Work instructions »
Your answer continues the source passage from its final sentence.

[Start of Extracted data]

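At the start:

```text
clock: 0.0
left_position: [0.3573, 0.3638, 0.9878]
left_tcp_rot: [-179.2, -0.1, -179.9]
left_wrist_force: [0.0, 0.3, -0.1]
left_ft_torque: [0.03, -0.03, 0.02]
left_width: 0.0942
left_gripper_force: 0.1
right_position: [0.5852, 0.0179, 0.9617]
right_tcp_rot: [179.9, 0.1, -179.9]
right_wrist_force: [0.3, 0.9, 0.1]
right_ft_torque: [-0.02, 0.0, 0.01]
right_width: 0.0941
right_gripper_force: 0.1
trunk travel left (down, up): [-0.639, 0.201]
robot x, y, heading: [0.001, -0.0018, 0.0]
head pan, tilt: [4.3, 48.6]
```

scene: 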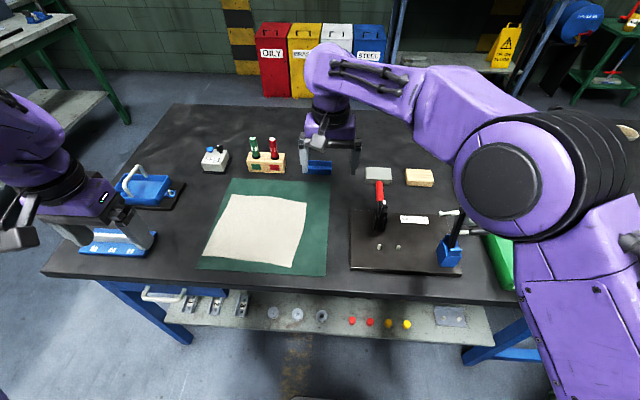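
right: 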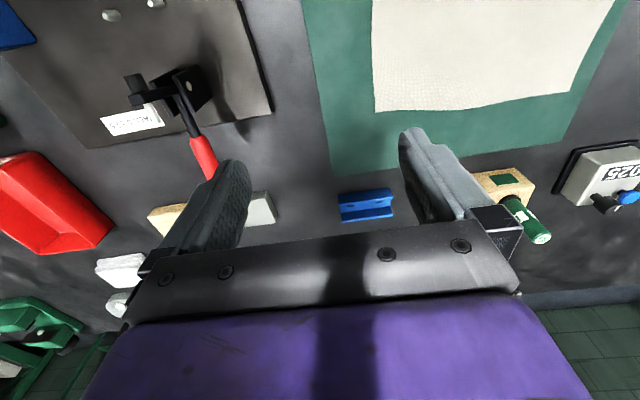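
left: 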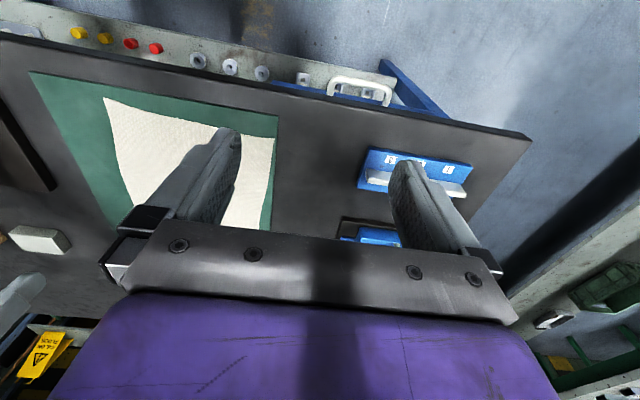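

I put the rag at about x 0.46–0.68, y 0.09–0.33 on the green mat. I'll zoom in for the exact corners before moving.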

[End of Extracted data]
[Start of Extracted data]

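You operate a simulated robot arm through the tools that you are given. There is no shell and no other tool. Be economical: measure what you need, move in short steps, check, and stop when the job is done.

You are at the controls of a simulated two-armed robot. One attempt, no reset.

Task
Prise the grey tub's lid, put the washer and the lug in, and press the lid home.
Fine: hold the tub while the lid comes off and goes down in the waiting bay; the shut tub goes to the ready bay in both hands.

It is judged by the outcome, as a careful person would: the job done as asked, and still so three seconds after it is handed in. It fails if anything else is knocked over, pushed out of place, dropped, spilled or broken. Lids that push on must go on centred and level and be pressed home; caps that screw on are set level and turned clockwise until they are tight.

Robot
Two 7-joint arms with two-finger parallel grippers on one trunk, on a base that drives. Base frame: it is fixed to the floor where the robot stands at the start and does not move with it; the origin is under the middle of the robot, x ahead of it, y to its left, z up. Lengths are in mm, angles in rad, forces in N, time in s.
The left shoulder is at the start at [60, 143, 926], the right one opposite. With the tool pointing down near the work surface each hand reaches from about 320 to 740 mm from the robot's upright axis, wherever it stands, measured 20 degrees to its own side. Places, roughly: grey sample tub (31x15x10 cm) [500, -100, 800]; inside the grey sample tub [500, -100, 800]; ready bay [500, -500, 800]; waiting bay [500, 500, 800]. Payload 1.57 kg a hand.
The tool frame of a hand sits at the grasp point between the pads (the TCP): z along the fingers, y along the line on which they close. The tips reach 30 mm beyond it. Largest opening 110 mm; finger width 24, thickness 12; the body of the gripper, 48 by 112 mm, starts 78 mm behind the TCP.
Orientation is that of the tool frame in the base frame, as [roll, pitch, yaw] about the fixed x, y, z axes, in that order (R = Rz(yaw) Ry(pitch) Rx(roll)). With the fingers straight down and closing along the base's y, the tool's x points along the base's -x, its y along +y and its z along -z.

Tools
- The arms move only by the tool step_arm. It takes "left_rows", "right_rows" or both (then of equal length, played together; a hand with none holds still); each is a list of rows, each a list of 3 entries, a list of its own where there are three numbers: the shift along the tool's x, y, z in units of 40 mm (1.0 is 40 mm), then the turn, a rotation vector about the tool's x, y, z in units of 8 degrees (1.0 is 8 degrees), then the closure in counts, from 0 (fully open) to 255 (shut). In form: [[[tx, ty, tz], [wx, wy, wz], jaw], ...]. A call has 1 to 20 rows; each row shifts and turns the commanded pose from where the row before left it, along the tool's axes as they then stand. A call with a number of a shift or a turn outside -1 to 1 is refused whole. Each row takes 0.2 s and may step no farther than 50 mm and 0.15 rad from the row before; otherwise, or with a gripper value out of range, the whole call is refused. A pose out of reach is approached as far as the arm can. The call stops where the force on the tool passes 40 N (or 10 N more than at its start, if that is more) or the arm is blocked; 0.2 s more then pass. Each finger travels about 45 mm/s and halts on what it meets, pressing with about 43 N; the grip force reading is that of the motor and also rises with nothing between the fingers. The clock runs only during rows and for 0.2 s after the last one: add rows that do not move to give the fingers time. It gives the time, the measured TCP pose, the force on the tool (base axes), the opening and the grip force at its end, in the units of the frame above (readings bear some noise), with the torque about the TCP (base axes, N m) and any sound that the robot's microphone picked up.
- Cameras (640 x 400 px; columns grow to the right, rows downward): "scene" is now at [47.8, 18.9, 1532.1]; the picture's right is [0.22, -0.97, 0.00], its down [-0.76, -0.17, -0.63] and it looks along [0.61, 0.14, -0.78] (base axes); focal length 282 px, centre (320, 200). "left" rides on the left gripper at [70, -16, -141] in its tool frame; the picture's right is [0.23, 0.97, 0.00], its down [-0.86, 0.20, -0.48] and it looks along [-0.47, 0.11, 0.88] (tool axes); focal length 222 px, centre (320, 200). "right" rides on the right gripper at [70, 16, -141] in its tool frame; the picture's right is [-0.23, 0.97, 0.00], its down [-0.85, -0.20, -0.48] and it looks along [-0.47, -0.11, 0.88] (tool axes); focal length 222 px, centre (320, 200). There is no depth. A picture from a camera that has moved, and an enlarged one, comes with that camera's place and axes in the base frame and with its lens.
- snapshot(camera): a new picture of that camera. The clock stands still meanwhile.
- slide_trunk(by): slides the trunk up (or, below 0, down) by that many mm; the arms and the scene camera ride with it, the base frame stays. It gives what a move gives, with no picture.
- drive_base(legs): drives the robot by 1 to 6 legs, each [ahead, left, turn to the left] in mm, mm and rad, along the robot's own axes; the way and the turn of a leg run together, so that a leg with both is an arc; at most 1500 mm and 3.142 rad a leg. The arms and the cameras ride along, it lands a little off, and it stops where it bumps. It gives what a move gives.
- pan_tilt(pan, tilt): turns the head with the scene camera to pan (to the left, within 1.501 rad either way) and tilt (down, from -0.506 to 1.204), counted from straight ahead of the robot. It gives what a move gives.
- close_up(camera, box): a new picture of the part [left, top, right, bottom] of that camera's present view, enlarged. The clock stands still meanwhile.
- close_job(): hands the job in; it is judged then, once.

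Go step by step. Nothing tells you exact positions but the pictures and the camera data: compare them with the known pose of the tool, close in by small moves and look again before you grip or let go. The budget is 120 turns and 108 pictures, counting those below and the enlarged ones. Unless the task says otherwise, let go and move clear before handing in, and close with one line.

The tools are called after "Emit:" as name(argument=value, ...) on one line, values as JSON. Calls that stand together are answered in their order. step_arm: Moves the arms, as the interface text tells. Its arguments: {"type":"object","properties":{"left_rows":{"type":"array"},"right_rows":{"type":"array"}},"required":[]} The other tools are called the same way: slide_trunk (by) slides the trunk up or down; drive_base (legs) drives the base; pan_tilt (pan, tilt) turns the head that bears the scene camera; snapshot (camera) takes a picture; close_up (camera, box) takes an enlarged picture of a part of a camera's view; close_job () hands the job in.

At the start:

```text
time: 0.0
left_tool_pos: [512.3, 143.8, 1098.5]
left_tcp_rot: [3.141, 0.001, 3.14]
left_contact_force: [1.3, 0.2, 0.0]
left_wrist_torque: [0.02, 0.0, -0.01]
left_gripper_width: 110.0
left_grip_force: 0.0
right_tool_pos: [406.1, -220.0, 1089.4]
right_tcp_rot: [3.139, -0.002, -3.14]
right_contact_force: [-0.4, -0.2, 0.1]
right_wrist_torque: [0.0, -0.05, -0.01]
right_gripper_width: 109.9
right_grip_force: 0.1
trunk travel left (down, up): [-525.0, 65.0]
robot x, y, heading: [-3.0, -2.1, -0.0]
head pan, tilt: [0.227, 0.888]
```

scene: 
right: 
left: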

[End of Extracted data]
[Start of Extracted data]

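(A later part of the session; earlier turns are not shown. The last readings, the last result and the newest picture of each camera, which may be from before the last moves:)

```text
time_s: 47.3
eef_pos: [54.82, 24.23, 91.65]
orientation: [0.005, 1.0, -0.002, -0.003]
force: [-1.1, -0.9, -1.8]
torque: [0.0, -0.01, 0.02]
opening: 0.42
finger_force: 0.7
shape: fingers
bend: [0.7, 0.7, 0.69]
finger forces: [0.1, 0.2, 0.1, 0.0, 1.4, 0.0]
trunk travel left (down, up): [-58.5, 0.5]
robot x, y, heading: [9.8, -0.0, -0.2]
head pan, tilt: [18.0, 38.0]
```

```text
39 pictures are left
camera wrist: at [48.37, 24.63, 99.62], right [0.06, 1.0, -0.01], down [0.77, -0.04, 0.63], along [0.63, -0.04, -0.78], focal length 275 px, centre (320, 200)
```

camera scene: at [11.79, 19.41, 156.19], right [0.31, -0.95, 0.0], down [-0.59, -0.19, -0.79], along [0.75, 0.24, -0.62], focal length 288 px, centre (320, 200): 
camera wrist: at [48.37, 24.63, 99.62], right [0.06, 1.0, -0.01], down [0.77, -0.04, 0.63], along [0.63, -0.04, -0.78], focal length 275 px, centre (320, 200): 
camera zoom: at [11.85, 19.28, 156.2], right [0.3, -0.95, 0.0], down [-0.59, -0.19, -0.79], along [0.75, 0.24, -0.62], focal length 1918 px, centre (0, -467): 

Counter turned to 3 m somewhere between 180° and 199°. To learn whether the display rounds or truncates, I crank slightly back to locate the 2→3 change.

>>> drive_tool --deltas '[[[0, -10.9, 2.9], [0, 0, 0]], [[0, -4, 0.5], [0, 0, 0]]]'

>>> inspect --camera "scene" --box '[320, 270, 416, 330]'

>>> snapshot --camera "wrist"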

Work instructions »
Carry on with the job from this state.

[End of Extracted data]
[Start of Source passage]

A few months ago, in one of her truly excellent newsletters, V.E. Schwab articulated something that has haunted me for years. She said that after publishing Addie LaRue, she wondered if she’d ever be able to write anything that would live up to that book, and that her friends all assured her that of course she would.
But that’s not what she needed to hear, she writes. What she needed was for them to tell her that if that happened, she would still be okay.
And I thought – yes. That’s it.
That was the root of my frustration after I finished my undergrad degree in music and wondered aloud if I would actually be able to work as a professional singer (I wasn’t).
And after I graduated from library school and spent an entire year severely underemployed wondering if I’d ever get a full time library job (I did).
In both cases, people told me Of course you will! You’re smart and talented and it will happen for you!
And I wanted to scream. It’s not an of course. It’s never an of course. The world doesn’t work that way.
I needed them to tell me that even if the worst happened, that I would still find a way forward. That the future might not be what I want it to be, but that I could still make it mine.
Like all of you (I’m assuming, if you’re reading my very gay little newsletter), I am full of grief today. The rage hasn’t hit me yet, I think because I am just so. Fucking. Tired.
I am sad and terrified, but I am not surprised. I have seen first hand as a queer person in the world and in my public service job, just how angry and hateful people regularly are. So much more openly than they used to be.
Even the mostly liberal base of patrons who visit my library have no problem yelling at us or physically pushing me aside to exit the door I’m trying to block because it’s fucking broken. Everyone is at the end of their rope. Everyone is full of despair and blame and anger.
I see, all the time, in so many tiny moments around me, the unfathomable depth of hatred this country has toward women, POC, and queer and trans folks. The ways we’ve refused to take care of each other. The ways we’ve decided some people deserve to be sick, deserve to be homeless, deserve to be miserable, deserve to die. And it’s not only in red states, or conservative communities. It’s everywhere.
Yesterday I spent a not inconsiderable amount of time looking into jobs I might be qualified for if the government eliminates public libraries altogether. Thinking about what I will do if my library career and pension and relative security are ripped out from underneath me.
Thinking about how many people have already had their lives ripped out from underneath them. How many people have suffered and died and will continue to do so in ways that might never touch me.
And I also had the very small, very selfish thought - Well, no one will ever publish my extremely queer books now. It’s hard enough to debut under the best of circumstances, and these circumstances are far from good.
I had hopes and dreams for my book out on sub, and for the book I’m writing, and for my career. For a while, it seemed like it might be possible, too. Like this might be the thing I was born to do, as we are so fond of saying in this country.
Now, I feel only the grief of being born at the wrong time in the wrong place. Of coming to writing too late. Of missing my window. Like I’ve missed so many windows before.
We romanticize those in history who died before their work was known. How sad and tragic that they’d never know how their paintings, their writing, would affect others for generations. But do we really let ourselves feel that pain? Can we truly understand what that feels like, when we know that the story ultimately has a happy ending?
I’ve been thinking about this a lot in stories in general. How the deaths and pain of minor characters serve the story, serve the hero. It’s how stories work. But the victim at the beginning of the police procedural was a person. The unnamed characters who go down with the first volley of shots in a movie are people.

[End of Source passage]

The reply »
We’ve been so trained in this country to view ourselves as the main character of the story, I wonder if we ever fully internalize that the horrible acts we study in history or dramatize in books and movies can absolutely happen to us.
They are happening to us. Right now. We’re the ones living through it. And most of us will not be the main character of the story. Not even close.
There are many people who are smarter than me talking about the larger work that there is to do. I fully acknowledge that people’s lives and safety and so many things are more important than me having or not having a book with my name on the cover.
And also, right now, I’m processing my small, selfish little loss. And maybe you’re processing small, selfish little losses too. And maybe this will help. I don’t know. But I’m a writer so I write.
Last night, I had a cello lesson, and afterwards I felt a little better. Still sad, still afraid, but my brain had stopped spinning because I had given it a puzzle to work on in the form of a tricky piece of music, so for a while it couldn’t spin nightmare scenarios or crush me with despair.
And it gave me time and space to ponder the following thought – what if I fully accept that my life means nothing in the larger scheme of things? That I will leave no lingering trace behind when I leave this planet? That I won’t be published or remembered or biographed? What if I embrace that instead of running from it? What then?
What would I do with the remaining hours of my life, if I knew that the only person who would ever care how I spent those hours was me?
Because seriously, how much time do we spend in our lives performing for other people’s approval?
How many decisions do we make based on other people’s thoughts and opinions and values?
How much of ourselves do we willingly give away to humans who would never give us a second thought?
I don’t want to live like that anymore. I’m done.
I’m just… done.
So, I pondered this and I thought – if no one ever heard me, I would still play my cello. Because it makes me feel good and calm and sane amidst so much insanity. Music is what pulled me through a chaotic childhood. It’s what keeps my brain from spinning out of control. So even if no one ever cared what I did, I would still play my cello.
And I would still knit sweaters, because I love the feeling of them in my hands and against my skin. And I would make food that I loved to eat for the pleasure of a full stomach and a connection to the people I loved who taught me the recipe. And I would cuddle my cat for as long as I could for as many mornings as she has left.
And I would still want to be a teen services librarian for as long as this job exists. I would still listen to my teens when they told me about their day, and I would still answer honestly when they ask me questions. And I would read books and watch tv that make me feel feelings, and I would make small, beautiful things sometimes, when I wanted to.
I’m seeing a lot of my writer friends asking themselves what the point of writing anything is, right now? When publishing was already pretty fucked and is just going to get worse, and aren’t there bigger things to worry about?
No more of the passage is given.